** begin SOURCE DATA **

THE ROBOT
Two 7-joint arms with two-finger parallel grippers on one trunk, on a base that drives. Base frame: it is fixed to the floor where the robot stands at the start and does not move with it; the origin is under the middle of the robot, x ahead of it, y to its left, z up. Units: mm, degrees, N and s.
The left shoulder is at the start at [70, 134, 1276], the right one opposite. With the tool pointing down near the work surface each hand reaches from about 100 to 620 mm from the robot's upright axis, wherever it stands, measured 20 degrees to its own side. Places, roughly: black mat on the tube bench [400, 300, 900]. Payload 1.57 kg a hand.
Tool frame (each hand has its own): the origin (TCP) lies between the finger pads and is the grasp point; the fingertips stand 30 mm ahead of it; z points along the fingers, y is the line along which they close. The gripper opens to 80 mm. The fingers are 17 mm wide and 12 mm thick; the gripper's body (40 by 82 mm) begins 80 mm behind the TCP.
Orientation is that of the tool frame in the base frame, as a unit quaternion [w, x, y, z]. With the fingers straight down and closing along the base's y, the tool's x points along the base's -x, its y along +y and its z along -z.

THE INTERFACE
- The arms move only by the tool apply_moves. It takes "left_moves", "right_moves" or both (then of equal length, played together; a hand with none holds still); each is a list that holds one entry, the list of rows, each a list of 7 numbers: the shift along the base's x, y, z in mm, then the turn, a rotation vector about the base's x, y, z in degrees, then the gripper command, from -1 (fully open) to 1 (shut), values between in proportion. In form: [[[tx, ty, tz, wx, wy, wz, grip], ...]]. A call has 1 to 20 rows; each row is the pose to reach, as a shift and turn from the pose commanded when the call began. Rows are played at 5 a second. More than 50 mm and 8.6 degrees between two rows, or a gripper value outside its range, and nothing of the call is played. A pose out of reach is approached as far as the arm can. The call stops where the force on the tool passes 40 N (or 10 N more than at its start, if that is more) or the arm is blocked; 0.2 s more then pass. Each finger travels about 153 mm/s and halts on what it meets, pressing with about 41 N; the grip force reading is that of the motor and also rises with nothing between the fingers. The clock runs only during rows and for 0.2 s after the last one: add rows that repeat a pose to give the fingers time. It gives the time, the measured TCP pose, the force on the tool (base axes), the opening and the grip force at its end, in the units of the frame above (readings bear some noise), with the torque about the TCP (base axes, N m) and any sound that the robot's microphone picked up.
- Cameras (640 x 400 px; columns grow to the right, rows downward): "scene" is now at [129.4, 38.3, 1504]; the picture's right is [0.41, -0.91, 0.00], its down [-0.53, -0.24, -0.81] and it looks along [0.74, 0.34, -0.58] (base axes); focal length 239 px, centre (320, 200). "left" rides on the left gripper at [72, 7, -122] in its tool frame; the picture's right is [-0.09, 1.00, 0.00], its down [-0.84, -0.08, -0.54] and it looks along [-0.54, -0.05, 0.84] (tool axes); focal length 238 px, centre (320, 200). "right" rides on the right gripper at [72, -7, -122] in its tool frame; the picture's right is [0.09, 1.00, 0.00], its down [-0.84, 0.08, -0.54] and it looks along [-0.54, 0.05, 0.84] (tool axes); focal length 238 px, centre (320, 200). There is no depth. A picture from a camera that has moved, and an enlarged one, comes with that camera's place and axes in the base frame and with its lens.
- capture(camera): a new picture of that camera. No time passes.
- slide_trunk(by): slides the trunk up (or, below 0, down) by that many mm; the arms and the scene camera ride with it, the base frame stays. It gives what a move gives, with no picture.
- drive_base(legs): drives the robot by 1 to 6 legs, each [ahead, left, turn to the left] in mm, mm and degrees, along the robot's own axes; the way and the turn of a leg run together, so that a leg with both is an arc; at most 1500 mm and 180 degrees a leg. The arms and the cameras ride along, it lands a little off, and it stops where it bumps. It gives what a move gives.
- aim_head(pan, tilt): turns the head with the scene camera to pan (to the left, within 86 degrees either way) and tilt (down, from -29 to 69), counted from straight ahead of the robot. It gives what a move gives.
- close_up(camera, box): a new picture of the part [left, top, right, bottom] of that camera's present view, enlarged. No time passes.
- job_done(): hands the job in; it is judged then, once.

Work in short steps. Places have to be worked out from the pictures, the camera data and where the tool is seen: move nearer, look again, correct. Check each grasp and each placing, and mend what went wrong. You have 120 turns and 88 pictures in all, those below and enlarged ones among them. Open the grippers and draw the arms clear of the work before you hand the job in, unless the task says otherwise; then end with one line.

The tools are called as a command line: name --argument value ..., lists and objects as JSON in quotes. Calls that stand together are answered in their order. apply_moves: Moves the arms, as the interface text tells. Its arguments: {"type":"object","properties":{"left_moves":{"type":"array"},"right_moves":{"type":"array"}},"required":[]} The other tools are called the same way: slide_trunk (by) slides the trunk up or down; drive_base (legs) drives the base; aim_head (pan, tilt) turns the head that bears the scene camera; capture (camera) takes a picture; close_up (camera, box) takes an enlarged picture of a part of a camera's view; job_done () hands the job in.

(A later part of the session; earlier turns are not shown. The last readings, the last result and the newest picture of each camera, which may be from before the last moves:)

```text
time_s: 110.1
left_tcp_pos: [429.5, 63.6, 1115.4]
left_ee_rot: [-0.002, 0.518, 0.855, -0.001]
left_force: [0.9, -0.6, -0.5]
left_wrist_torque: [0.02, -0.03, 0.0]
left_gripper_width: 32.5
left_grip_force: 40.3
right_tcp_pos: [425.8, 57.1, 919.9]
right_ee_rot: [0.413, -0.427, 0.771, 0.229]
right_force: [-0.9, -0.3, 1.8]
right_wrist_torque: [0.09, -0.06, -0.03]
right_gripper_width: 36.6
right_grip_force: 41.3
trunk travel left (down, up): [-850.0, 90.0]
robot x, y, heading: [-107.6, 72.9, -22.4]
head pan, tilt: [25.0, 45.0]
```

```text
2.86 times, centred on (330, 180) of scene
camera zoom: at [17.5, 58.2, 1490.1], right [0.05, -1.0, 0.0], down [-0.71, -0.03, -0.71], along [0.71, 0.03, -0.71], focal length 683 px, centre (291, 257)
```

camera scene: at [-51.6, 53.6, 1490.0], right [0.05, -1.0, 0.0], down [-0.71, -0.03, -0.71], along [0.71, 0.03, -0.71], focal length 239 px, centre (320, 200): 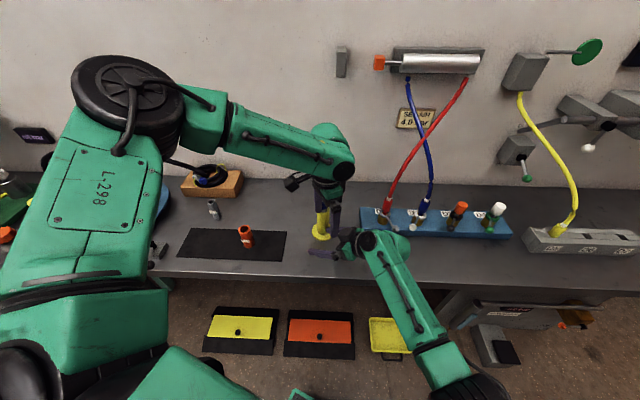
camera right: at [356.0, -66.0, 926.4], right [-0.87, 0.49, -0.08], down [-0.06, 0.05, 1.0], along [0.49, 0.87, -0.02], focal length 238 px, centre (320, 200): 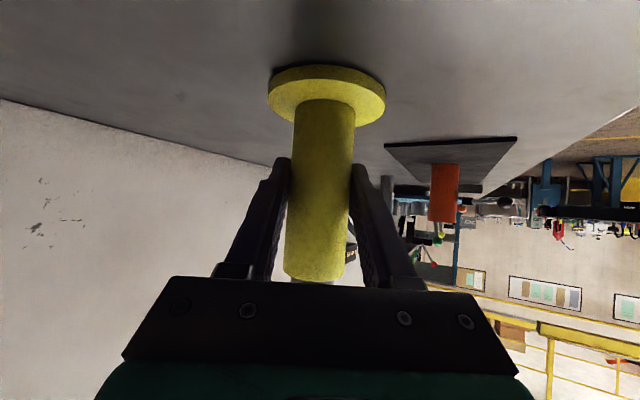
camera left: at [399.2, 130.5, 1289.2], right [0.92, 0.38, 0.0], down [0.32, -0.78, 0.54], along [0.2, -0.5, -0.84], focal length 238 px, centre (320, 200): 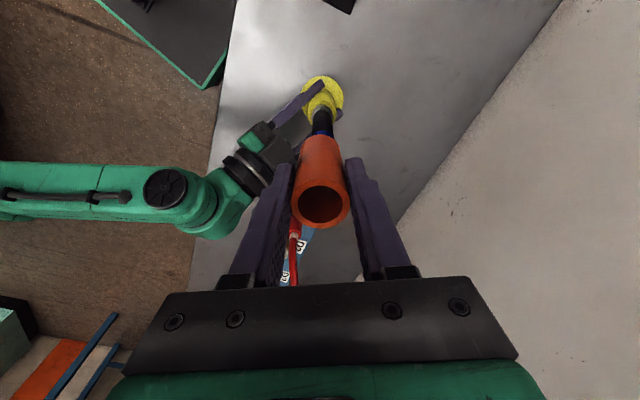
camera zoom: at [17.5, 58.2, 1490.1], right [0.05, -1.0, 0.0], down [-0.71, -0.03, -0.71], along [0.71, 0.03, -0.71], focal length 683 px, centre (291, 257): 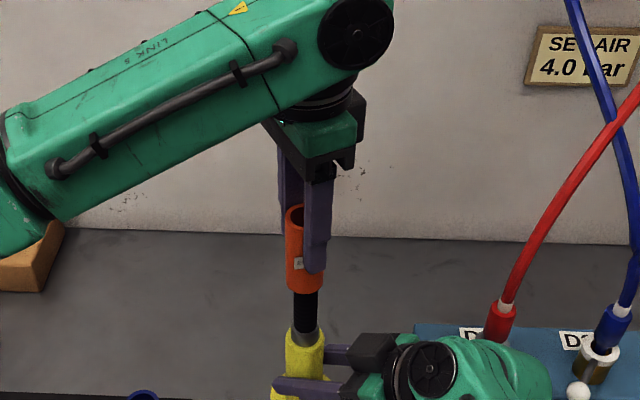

** end SOURCE DATA **

Omit the pictures, then quote the rest of the material above exactly.

THE ROBOT
Two 7-joint arms with two-finger parallel grippers on one trunk, on a base that drives. Base frame: it is fixed to the floor where the robot stands at the start and does not move with it; the origin is under the middle of the robot, x ahead of it, y to its left, z up. Units: mm, degrees, N and s.
The left shoulder is at the start at [70, 134, 1276], the right one opposite. With the tool pointing down near the work surface each hand reaches from about 100 to 620 mm from the robot's upright axis, wherever it stands, measured 20 degrees to its own side. Places, roughly: black mat on the tube bench [400, 300, 900]. Payload 1.57 kg a hand.
Tool frame (each hand has its own): the origin (TCP) lies between the finger pads and is the grasp point; the fingertips stand 30 mm ahead of it; z points along the fingers, y is the line along which they close. The gripper opens to 80 mm. The fingers are 17 mm wide and 12 mm thick; the gripper's body (40 by 82 mm) begins 80 mm behind the TCP.
Orientation is that of the tool frame in the base frame, as a unit quaternion [w, x, y, z]. With the fingers straight down and closing along the base's y, the tool's x points along the base's -x, its y along +y and its z along -z.

THE INTERFACE
- The arms move only by the tool apply_moves. It takes "left_moves", "right_moves" or both (then of equal length, played together; a hand with none holds still); each is a list that holds one entry, the list of rows, each a list of 7 numbers: the shift along the base's x, y, z in mm, then the turn, a rotation vector about the base's x, y, z in degrees, then the gripper command, from -1 (fully open) to 1 (shut), values between in proportion. In form: [[[tx, ty, tz, wx, wy, wz, grip], ...]]. A call has 1 to 20 rows; each row is the pose to reach, as a shift and turn from the pose commanded when the call began. Rows are played at 5 a second. More than 50 mm and 8.6 degrees between two rows, or a gripper value outside its range, and nothing of the call is played. A pose out of reach is approached as far as the arm can. The call stops where the force on the tool passes 40 N (or 10 N more than at its start, if that is more) or the arm is blocked; 0.2 s more then pass. Each finger travels about 153 mm/s and halts on what it meets, pressing with about 41 N; the grip force reading is that of the motor and also rises with nothing between the fingers. The clock runs only during rows and for 0.2 s after the last one: add rows that repeat a pose to give the fingers time. It gives the time, the measured TCP pose, the force on the tool (base axes), the opening and the grip force at its end, in the units of the frame above (readings bear some noise), with the torque about the TCP (base axes, N m) and any sound that the robot's microphone picked up.
- Cameras (640 x 400 px; columns grow to the right, rows downward): "scene" is now at [129.4, 38.3, 1504]; the picture's right is [0.41, -0.91, 0.00], its down [-0.53, -0.24, -0.81] and it looks along [0.74, 0.34, -0.58] (base axes); focal length 239 px, centre (320, 200). "left" rides on the left gripper at [72, 7, -122] in its tool frame; the picture's right is [-0.09, 1.00, 0.00], its down [-0.84, -0.08, -0.54] and it looks along [-0.54, -0.05, 0.84] (tool axes); focal length 238 px, centre (320, 200). "right" rides on the right gripper at [72, -7, -122] in its tool frame; the picture's right is [0.09, 1.00, 0.00], its down [-0.84, 0.08, -0.54] and it looks along [-0.54, 0.05, 0.84] (tool axes); focal length 238 px, centre (320, 200). There is no depth. A picture from a camera that has moved, and an enlarged one, comes with that camera's place and axes in the base frame and with its lens.
- capture(camera): a new picture of that camera. No time passes.
- slide_trunk(by): slides the trunk up (or, below 0, down) by that many mm; the arms and the scene camera ride with it, the base frame stays. It gives what a move gives, with no picture.
- drive_base(legs): drives the robot by 1 to 6 legs, each [ahead, left, turn to the left] in mm, mm and degrees, along the robot's own axes; the way and the turn of a leg run together, so that a leg with both is an arc; at most 1500 mm and 180 degrees a leg. The arms and the cameras ride along, it lands a little off, and it stops where it bumps. It gives what a move gives.
- aim_head(pan, tilt): turns the head with the scene camera to pan (to the left, within 86 degrees either way) and tilt (down, from -29 to 69), counted from straight ahead of the robot. It gives what a move gives.
- close_up(camera, box): a new picture of the part [left, top, right, bottom] of that camera's present view, enlarged. No time passes.
- job_done(): hands the job in; it is judged then, once.

Work in short steps. Places have to be worked out from the pictures, the camera data and where the tool is seen: move nearer, look again, correct. Check each grasp and each placing, and mend what went wrong. You have 120 turns and 88 pictures in all, those below and enlarged ones among them. Open the grippers and draw the arms clear of the work before you hand the job in, unless the task says otherwise; then end with one line.

The tools are called as a command line: name --argument value ..., lists and objects as JSON in quotes. Calls that stand together are answered in their order. apply_moves: Moves the arms, as the interface text tells. Its arguments: {"type":"object","properties":{"left_moves":{"type":"array"},"right_moves":{"type":"array"}},"required":[]} The other tools are called the same way: slide_trunk (by) slides the trunk up or down; drive_base (legs) drives the base; aim_head (pan, tilt) turns the head that bears the scene camera; capture (camera) takes a picture; close_up (camera, box) takes an enlarged picture of a part of a camera's view; job_done () hands the job in.

(A later part of the session; earlier turns are not shown. The last readings, the last result and the newest picture of each camera, which may be from before the last moves:)

```text
time_s: 110.1
left_tcp_pos: [429.5, 63.6, 1115.4]
left_ee_rot: [-0.002, 0.518, 0.855, -0.001]
left_force: [0.9, -0.6, -0.5]
left_wrist_torque: [0.02, -0.03, 0.0]
left_gripper_width: 32.5
left_grip_force: 40.3
right_tcp_pos: [425.8, 57.1, 919.9]
right_ee_rot: [0.413, -0.427, 0.771, 0.229]
right_force: [-0.9, -0.3, 1.8]
right_wrist_torque: [0.09, -0.06, -0.03]
right_gripper_width: 36.6
right_grip_force: 41.3
trunk travel left (down, up): [-850.0, 90.0]
robot x, y, heading: [-107.6, 72.9, -22.4]
head pan, tilt: [25.0, 45.0]
```

```text
2.86 times, centred on (330, 180) of scene
camera zoom: at [17.5, 58.2, 1490.1], right [0.05, -1.0, 0.0], down [-0.71, -0.03, -0.71], along [0.71, 0.03, -0.71], focal length 683 px, centre (291, 257)
```

camera scene: at [-51.6, 53.6, 1490.0], right [0.05, -1.0, 0.0], down [-0.71, -0.03, -0.71], along [0.71, 0.03, -0.71], focal length 239 px, centre (320, 200): 
camera right: at [356.0, -66.0, 926.4], right [-0.87, 0.49, -0.08], down [-0.06, 0.05, 1.0], along [0.49, 0.87, -0.02], focal length 238 px, centre (320, 200): 
camera left: at [399.2, 130.5, 1289.2], right [0.92, 0.38, 0.0], down [0.32, -0.78, 0.54], along [0.2, -0.5, -0.84], focal length 238 px, centre (320, 200): 
camera zoom: at [17.5, 58.2, 1490.1], right [0.05, -1.0, 0.0], down [-0.71, -0.03, -0.71], along [0.71, 0.03, -0.71], focal length 683 px, centre (291, 257): 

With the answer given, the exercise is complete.